Did Benford’s Law show that Greece fiddled its figures?

There’s a very interesting article in the British Airways in-flight magazine this month by Tim Harford, also known as the Undercover Economist in his FT column.  In it, he points out that Benford’s Law showed that Greece’s reported macroeconomic statistics could have been dodgy well before we knew that for a fact.  Benford’s Law shows that in real-life data, numbers are distributed in a non-random way.  If you look at any collection of numbers – and Harford gives examples of populations of cities, lengths of rivers, or the numbers mentioned in The Economist magazine – the first digit will be 1 in 30% of occasions, with 9 as the first digit only appearing less than 5% of the time.

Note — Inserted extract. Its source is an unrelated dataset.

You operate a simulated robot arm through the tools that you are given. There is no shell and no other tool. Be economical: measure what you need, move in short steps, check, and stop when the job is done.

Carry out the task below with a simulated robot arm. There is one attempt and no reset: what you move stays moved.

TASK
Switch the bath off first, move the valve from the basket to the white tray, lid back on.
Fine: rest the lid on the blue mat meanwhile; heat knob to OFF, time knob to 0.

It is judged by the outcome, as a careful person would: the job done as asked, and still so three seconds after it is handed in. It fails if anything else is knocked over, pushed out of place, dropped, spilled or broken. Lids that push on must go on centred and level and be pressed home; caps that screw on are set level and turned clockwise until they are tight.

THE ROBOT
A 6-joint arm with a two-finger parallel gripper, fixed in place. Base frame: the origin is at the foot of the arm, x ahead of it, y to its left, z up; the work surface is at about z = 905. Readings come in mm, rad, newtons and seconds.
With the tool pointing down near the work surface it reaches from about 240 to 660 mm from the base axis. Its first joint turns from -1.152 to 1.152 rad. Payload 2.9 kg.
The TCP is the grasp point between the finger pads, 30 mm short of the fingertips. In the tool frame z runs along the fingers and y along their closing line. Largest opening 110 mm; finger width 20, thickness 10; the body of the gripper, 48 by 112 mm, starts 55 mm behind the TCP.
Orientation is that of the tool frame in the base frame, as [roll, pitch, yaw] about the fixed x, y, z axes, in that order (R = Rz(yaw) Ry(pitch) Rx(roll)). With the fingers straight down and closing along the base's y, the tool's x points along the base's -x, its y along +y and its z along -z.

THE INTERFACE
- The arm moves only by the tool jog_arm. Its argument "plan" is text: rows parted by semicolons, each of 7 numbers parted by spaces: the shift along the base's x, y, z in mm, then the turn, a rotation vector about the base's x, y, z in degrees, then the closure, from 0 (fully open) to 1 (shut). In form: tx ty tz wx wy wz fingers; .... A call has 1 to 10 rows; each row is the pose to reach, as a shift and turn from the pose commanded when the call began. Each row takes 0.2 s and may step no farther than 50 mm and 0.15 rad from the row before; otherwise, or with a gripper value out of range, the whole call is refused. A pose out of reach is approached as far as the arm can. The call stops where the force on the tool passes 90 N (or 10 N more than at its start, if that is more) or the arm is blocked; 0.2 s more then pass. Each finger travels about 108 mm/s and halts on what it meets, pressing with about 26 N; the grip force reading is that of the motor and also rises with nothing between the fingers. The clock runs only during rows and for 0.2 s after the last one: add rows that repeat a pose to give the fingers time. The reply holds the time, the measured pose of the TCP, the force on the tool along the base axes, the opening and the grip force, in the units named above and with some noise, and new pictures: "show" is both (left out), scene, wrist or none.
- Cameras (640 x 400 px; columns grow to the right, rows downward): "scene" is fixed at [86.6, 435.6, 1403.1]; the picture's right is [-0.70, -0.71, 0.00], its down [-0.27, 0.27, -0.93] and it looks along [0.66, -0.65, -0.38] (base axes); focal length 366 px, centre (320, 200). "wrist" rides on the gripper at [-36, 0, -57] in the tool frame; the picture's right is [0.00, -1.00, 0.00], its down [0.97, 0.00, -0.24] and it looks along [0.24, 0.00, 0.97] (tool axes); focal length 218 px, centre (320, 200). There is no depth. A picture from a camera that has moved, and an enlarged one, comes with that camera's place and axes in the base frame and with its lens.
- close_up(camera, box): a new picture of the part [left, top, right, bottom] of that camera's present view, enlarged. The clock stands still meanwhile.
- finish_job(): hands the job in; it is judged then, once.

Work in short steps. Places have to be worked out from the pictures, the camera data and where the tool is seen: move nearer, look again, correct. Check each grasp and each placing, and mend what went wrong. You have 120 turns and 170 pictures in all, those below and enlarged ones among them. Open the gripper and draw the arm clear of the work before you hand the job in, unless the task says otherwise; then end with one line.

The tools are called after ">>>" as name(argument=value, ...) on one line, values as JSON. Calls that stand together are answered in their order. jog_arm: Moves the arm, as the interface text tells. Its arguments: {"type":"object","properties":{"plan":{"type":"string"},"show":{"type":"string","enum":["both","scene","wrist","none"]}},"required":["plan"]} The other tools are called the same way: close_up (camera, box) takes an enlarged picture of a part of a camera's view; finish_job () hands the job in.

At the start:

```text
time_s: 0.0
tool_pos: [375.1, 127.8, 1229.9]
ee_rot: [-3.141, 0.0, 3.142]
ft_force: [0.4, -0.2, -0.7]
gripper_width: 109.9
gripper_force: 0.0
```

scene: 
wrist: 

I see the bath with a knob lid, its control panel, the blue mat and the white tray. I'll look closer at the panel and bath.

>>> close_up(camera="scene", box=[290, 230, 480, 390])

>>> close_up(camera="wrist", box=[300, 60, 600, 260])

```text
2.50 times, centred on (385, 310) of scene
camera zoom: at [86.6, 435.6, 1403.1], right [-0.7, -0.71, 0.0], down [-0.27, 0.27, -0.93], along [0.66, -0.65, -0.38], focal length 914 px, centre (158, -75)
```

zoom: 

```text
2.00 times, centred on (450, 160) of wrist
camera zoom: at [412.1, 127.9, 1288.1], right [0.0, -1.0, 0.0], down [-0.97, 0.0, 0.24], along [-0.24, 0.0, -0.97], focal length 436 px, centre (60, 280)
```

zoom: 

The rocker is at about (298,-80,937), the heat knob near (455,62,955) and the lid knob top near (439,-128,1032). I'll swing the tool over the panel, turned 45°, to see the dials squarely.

Benford’s Law is useful because “real” data exhibits such characteristics, but manipulated data doesn’t.  Therefore it can be used to analyse data which might be suspected to be fraudulent.  And according to the German Economic Review (Fact and Fiction in EU Governmental Economic Data), the Greek economic data was the furthest away from the expected Benford distribution of any EU member state.  In particular Greece’s data was especially unusual in the year 2000, the year before its entry into the euro…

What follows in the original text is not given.